Critical Accounting Policies and Estimates

          Our discussion and analysis of our financial condition and results of operations is based upon our consolidated financial statements which have been prepared in accordance with accounting principles generally accepted in the United States of America (“GAAP”). The preparation of our financial statements requires us to make estimates and judgments that affect the reported amount of assets, liabilities, revenues and expenses. We believe the following critical accounting policies reflect our significant estimates and judgments used in the preparation of our financial statements:

          Revenue Recognition. Crude oil and natural gas revenue is recognized when title passes to the purchaser. We use the entitlement method for recording sales of crude oil and natural gas from producing wells. Under the entitlement method, revenue is recorded based on our net revenue interest in production. Deliveries of crude oil and natural gas in excess of our net revenue interests are recorded as liabilities and under-deliveries are recorded as assets. Production imbalances are recorded at the lower of the sales price in effect at the time of production or the current market value. Substantially all such amounts are anticipated to be settled with production in future periods. At September 30, 2003, our imbalances were insignificant.

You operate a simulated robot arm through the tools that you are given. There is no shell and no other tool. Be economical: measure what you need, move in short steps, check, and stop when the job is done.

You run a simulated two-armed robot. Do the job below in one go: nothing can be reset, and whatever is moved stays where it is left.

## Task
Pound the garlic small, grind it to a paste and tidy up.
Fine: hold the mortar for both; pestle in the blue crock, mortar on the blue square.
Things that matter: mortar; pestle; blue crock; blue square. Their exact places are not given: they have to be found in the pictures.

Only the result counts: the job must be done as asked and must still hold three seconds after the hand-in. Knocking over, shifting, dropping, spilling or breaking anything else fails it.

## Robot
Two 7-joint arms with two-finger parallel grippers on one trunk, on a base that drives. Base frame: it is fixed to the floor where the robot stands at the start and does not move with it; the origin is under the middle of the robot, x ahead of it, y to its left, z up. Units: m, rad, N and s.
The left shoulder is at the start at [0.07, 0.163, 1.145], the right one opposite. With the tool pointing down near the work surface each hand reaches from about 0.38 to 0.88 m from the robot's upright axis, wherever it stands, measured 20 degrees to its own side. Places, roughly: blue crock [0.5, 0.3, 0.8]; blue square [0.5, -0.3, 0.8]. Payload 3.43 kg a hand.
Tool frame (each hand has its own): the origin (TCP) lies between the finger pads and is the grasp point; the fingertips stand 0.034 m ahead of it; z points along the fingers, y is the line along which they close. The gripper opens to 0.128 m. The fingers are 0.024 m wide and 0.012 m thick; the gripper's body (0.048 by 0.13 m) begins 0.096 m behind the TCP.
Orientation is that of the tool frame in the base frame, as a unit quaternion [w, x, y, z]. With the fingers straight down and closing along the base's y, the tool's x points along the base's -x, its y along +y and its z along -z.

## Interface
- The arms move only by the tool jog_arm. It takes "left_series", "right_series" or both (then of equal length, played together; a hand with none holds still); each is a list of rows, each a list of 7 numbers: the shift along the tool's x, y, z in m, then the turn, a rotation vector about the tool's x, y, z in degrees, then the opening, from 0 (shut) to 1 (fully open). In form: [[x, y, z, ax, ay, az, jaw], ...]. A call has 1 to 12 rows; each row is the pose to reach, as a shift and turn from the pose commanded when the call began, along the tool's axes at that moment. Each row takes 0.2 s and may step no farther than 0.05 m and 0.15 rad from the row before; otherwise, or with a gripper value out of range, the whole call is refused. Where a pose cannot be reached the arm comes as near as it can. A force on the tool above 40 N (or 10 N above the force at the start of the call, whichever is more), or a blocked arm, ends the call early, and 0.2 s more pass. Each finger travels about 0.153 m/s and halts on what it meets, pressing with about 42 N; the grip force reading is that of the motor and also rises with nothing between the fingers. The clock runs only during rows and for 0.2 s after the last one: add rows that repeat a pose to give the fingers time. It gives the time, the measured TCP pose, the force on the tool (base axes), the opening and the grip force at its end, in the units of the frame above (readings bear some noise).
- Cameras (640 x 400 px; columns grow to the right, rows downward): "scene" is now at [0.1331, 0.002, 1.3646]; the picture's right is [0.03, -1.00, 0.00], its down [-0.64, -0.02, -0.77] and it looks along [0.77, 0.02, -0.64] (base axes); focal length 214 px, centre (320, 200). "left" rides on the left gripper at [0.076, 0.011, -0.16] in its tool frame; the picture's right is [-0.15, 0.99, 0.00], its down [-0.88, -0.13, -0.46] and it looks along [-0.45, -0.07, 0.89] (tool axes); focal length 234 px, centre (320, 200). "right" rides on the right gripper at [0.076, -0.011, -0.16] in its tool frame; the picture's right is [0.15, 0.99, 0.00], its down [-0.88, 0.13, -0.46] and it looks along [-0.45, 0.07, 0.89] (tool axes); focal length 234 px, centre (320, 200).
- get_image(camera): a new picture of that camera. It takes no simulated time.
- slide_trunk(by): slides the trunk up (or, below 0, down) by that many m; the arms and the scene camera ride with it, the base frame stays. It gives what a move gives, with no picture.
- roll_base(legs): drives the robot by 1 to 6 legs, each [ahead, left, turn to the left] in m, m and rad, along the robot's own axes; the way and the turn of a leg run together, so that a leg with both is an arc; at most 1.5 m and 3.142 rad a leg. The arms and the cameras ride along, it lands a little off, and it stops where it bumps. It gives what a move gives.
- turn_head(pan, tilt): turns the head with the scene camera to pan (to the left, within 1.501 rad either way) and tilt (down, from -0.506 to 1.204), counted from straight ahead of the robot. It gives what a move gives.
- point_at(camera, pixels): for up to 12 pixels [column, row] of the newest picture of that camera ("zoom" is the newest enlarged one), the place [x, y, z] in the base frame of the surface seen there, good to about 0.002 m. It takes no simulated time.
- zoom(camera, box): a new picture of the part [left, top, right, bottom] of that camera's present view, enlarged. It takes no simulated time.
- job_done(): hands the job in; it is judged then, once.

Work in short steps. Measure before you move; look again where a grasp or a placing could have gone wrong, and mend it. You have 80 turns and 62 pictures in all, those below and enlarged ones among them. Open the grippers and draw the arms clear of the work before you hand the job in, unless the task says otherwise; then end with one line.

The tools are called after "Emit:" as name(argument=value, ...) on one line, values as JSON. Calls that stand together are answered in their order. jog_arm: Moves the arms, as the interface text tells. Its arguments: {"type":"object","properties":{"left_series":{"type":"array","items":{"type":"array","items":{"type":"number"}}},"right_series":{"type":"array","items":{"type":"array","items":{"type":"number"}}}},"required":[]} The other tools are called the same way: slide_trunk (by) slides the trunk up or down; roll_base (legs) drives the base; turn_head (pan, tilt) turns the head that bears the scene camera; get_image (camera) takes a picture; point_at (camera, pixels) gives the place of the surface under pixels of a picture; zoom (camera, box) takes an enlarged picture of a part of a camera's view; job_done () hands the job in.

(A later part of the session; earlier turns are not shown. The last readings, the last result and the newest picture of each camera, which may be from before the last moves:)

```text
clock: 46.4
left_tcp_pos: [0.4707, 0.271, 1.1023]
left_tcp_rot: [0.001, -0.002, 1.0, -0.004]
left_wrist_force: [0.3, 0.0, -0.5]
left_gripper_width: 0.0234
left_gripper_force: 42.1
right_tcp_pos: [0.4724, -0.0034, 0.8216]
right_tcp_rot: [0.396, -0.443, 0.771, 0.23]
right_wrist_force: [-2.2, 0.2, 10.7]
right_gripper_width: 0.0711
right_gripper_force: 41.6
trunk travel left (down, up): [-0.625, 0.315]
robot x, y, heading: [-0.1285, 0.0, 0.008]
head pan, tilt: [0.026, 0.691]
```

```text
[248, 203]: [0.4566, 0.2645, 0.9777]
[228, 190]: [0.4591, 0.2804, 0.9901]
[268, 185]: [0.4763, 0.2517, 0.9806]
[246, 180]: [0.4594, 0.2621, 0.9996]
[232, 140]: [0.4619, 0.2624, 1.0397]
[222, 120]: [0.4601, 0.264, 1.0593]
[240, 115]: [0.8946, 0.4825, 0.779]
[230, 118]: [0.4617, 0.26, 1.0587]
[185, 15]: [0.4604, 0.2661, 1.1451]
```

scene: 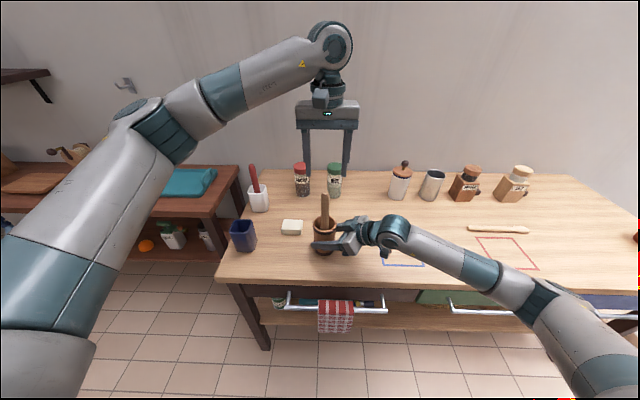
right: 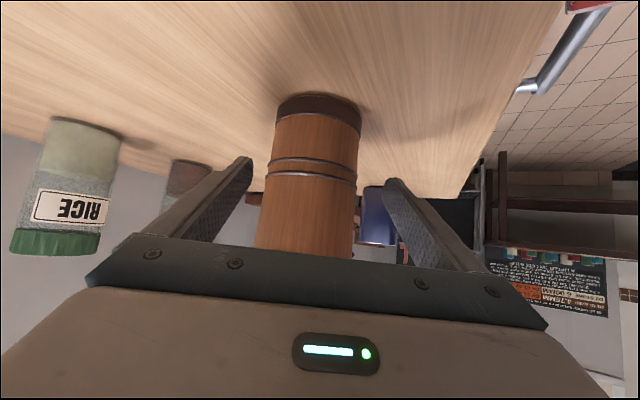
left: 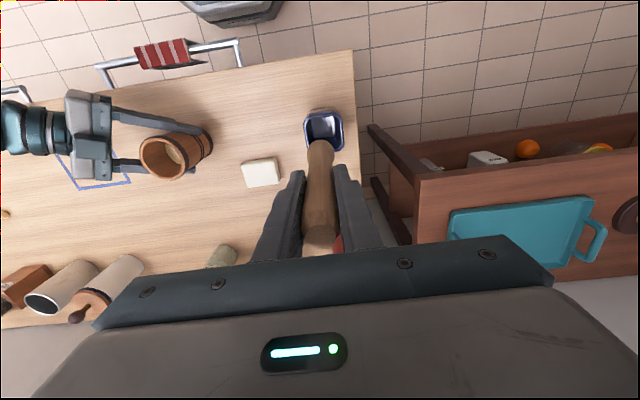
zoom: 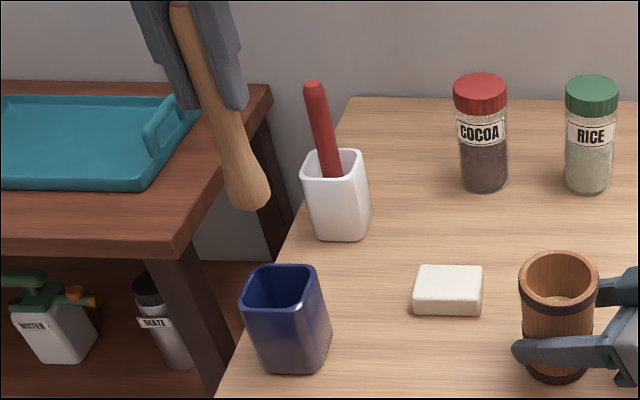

          Successful Efforts Accounting. We account for our crude oil and natural gas operations using the successful efforts method of accounting. Under this method of accounting, all costs associated with oil and gas lease acquisition costs, successful exploratory wells and all development wells are capitalized and amortized on a unit-of-production basis over the remaining life of proved developed reserves and proved reserves. When a proved property is sold, ceases to produce or is abandoned, a gain or loss is recognized. When an entire interest in an unproved property is sold for cash or cash equivalent, a gain or loss is recognized, taking into consideration any recorded impairment. When a partial interest in an unproved property is sold, the amount received is treated as a reduction of the cost of the interest retained. Unproved leasehold costs are capitalized pending the results of exploration efforts. Exploration costs, including geological and geophysical expenses, exploratory dry holes and delay rentals, are charged to expense when incurred.

          The FASB issued SFAS No. 141, Business Combinations, and SFAS No. 142, Goodwill and Other Intangible Assets in June 2001. We adopted the provisions of these statements on July 1, 2001 and January 1, 2002, respectively. SFAS No. 141 requires all business combinations initiated after June 30, 2001 to be accounted for using the purchase method. SFAS No. 142 addresses accounting and reporting of acquired goodwill and other intangible assets. This statement eliminates the requirement to amortize goodwill; instead, such goodwill is required to be reviewed at least annually for impairment. It also requires that, at a minimum, all intangible assets be aggregated and presented as a separate line item on the balance sheet.

          A reporting issue has arisen regarding the application of certain provisions of SFAS No. 141 and SFAS No. 142 for companies in the extractive industries, including oil and gas companies. The issue is whether SFAS No. 142 requires registrants to classify the costs of mineral rights associated with extracting oil and gas as intangible assets in the balance sheet, apart from other capitalized oil and gas property costs, and provide specific footnote disclosures. Historically, we have included the costs of mineral rights associated with extracting oil and gas as a component of oil and gas properties pursuant to the provisions of SFAS No. 19, Financial Accounting and Reporting by Oil and Gas Companies. If it is ultimately determined that SFAS No. 142 requires these costs to be classified as a separate intangible asset line item on the balance sheet, we would be required to reclassify approximately $92 million and $98 million at September 30, 2003 and December 31, 2002, respectively, out of oil and gas properties into a separate intangible assets line item on the balance sheet. To calculate these amounts, we deducted our estimate of the fair value of tangible oil and gas equipment acquired in the merger with Athanor Resources, Inc. in 2002 from the amount of the purchase price allocated to property, plant and equipment. However, the results of operations would not be affected since such intangible assets would continue to be depleted and assessed for impairment in accordance with successful efforts accounting rules. The classification of these costs as intangible assets would not have any impact on our compliance with the covenants under our debt agreements.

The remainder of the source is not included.